Dave Cormier, in typically excellent form, reflects on the differences between education and learning in his latest post. I very much agree with pretty much everything he writes here. This extract condenses the central point that, I think, matters more than any other:
"Learning is a constant. It is what humans do. They don’t, ever, learn exactly what you want them to learn in your education system. They may learn to remember that 7+5=12 as my children are currently being taught to do by rote, but they also ‘learn’ that math is really boring. We drive them to memorise so their tests will be higher, but is it worth the tradeoff? Is a high score on addition worth “math is boring?”"
This is crucial: it is impossible to live and not to learn. Failure to learn is not an option. What matters is what we learn and how we learn it. The thing is, as Dave puts it:
"Education is a totally different beast than learning. Learning is a thing a person does. Education is something a society does to its citizens. When we think about what we want to do with ‘education’ suddenly we need to start thinking about what we as a society think is important for our citizens to know. There was a time, in an previous democracy, where learning how to interact in your democracy was the most important part of an education system. When i look through my twitter account now I start to think that learning to live and thrive with difference without hate and fear might be a nice thing for an education system to be for."
I have written here and there about the deep intertwingled relationship between education and indoctrination (e.g, most recently, here). Most of its early formal incarnations were, and a majority of them still are, concerned with passing on doctrine, often of a religious, quasi-religious, or political nature. To do that also requires the inculcation of values, and the acquisition of literacies (by my definition, the set of hard, human-enacted technologies needed to engage with a given culture, be that culture big or small). The balance between indoctrination, inculcation and literacy acquisition has shifted over the years and varies according to culture, context, and level, but education remains, at its heart, a process for helping learners learn to be in a given society or subset of it. This remains true even at the highest levels of terminal degrees: PhDs are almost never about the research topic so much as they are about learning to be an academic, a researcher, someone that understands and lives the norms, values and beliefs of the academic research community in which their discipline resides. To speak the language of a discipline. It is best to speak multiple languages, of course. One of the reasons I am a huge fan of crossing disciplinary boundaries is that it slightly disrupts that process by letting us compare, contrast, and pick between the values of different cultures, but such blurring is usually relatively minor. Hard core physicists share much in common with the softest literary theorists. Much has been written about the quality of 'graduateness', typically with some further intent in mind (eg. employability) but what the term really refers to is a gestalt of ways of thinking, behaving, and believing that have what Wittgenstein thought of as family likenesses. No single thing or cluster of things typifies a graduate, but there are common features spread between them. We are all part of the same family.

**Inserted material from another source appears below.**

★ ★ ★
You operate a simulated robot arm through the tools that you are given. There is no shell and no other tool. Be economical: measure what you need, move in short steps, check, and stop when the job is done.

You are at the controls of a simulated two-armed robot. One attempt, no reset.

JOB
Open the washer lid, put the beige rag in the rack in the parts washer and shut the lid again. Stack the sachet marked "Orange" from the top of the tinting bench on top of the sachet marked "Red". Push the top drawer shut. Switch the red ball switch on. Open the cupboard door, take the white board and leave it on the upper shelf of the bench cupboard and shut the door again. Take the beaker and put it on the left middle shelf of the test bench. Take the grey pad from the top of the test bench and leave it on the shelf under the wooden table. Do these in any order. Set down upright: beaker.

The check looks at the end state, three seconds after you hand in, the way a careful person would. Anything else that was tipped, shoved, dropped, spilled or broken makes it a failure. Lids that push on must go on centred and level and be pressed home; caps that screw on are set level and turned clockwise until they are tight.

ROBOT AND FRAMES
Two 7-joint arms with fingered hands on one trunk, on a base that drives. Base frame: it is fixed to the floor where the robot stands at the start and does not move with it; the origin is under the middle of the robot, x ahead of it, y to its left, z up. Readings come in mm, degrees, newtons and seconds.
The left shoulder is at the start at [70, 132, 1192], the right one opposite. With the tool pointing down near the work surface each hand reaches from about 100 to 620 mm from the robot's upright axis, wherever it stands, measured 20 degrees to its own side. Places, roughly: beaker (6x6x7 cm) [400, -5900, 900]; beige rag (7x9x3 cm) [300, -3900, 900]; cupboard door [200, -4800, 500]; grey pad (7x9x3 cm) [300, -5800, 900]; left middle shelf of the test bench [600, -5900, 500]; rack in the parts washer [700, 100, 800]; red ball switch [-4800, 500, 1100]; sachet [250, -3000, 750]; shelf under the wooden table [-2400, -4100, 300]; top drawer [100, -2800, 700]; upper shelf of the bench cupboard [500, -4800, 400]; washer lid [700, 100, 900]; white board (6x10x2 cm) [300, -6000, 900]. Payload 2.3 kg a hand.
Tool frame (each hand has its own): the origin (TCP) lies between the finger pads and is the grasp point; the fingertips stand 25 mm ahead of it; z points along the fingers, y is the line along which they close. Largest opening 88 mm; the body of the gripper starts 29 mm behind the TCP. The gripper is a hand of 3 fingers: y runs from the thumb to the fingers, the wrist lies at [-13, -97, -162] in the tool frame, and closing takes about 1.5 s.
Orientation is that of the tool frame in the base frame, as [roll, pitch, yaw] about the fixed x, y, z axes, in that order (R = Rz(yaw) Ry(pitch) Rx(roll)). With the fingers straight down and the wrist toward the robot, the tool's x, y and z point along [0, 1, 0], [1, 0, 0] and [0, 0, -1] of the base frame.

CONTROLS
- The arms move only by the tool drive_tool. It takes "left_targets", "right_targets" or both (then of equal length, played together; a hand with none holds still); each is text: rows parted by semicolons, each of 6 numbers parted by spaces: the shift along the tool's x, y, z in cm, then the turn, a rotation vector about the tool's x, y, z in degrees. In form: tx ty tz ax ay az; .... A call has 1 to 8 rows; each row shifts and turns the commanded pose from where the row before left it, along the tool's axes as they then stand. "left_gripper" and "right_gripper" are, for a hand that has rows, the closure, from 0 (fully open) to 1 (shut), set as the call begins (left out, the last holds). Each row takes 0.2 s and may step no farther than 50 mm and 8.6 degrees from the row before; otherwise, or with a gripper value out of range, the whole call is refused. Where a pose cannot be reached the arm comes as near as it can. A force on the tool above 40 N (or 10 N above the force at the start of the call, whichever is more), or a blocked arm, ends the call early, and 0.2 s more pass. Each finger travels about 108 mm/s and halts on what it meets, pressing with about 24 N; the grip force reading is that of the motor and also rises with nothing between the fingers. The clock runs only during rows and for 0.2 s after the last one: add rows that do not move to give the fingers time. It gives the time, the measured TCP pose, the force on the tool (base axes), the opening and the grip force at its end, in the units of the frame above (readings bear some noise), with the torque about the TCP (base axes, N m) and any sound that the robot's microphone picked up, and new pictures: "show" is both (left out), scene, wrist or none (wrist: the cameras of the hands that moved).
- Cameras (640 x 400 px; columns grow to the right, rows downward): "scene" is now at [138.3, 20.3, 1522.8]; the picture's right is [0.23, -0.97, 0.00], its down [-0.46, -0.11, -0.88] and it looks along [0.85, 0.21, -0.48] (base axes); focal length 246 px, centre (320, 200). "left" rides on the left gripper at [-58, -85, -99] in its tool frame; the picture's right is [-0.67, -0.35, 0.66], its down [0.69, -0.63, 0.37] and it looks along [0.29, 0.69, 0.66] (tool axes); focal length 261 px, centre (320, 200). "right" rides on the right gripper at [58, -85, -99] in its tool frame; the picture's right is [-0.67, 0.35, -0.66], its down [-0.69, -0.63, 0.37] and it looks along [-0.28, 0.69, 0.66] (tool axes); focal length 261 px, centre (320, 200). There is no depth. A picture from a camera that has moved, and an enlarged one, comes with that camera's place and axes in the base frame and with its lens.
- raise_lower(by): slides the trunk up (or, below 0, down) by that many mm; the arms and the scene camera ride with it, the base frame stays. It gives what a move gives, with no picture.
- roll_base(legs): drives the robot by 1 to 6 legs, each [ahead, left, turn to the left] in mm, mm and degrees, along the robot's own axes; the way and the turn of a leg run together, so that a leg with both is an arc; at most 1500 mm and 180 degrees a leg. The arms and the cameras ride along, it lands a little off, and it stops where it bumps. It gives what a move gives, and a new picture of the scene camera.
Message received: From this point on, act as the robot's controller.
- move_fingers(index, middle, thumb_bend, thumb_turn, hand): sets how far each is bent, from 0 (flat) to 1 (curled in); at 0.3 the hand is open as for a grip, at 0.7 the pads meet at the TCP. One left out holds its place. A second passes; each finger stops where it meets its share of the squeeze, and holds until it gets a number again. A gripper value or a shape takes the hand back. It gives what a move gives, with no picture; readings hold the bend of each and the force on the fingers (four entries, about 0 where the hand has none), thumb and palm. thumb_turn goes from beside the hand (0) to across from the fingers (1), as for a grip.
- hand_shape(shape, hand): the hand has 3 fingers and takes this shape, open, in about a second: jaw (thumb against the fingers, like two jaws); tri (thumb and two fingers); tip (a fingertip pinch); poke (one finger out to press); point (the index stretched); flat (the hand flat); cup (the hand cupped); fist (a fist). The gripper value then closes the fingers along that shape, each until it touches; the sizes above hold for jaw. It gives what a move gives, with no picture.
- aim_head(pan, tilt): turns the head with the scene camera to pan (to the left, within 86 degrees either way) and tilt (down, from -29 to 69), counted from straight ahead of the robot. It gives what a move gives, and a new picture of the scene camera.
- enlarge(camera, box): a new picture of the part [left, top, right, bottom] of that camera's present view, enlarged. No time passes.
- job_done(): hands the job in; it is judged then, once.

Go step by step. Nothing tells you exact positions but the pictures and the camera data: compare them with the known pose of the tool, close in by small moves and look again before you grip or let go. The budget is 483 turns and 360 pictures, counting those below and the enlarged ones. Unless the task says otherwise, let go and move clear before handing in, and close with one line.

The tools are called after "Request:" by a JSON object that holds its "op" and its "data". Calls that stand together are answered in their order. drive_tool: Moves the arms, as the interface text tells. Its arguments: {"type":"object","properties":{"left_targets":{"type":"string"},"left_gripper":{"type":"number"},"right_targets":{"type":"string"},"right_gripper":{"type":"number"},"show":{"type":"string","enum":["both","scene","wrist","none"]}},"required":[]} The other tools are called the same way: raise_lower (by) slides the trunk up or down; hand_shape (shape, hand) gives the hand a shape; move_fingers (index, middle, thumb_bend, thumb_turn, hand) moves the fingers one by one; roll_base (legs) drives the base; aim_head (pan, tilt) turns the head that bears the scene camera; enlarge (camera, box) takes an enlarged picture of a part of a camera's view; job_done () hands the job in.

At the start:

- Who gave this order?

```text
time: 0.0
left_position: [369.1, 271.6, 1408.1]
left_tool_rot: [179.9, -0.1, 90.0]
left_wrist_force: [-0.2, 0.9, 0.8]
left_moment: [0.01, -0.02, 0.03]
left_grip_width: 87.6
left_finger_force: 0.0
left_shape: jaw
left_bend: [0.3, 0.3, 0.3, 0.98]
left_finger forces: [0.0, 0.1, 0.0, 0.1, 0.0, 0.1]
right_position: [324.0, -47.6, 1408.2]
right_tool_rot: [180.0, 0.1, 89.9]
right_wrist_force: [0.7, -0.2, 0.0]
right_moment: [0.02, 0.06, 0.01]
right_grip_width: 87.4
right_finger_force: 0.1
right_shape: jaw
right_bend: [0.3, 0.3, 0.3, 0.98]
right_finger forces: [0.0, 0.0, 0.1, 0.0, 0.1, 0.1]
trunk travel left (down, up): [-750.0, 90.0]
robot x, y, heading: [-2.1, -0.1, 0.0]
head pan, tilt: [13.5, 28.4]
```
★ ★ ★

Education has a lot to do with replication and stability but it is, and must always have been, at least as much about being able to adapt and change that society. While, in days gone by, it might have been enough to use education as a means to produce submissive workers, soldiers, and priests, and to leave it to higher echelons to manage change (and manage their underlings), it would be nice to think that we have gone beyond that now. In fact, we must go beyond that now, if we are to survive as a species and as a planet. Our world is too complex for hierarchical management alone.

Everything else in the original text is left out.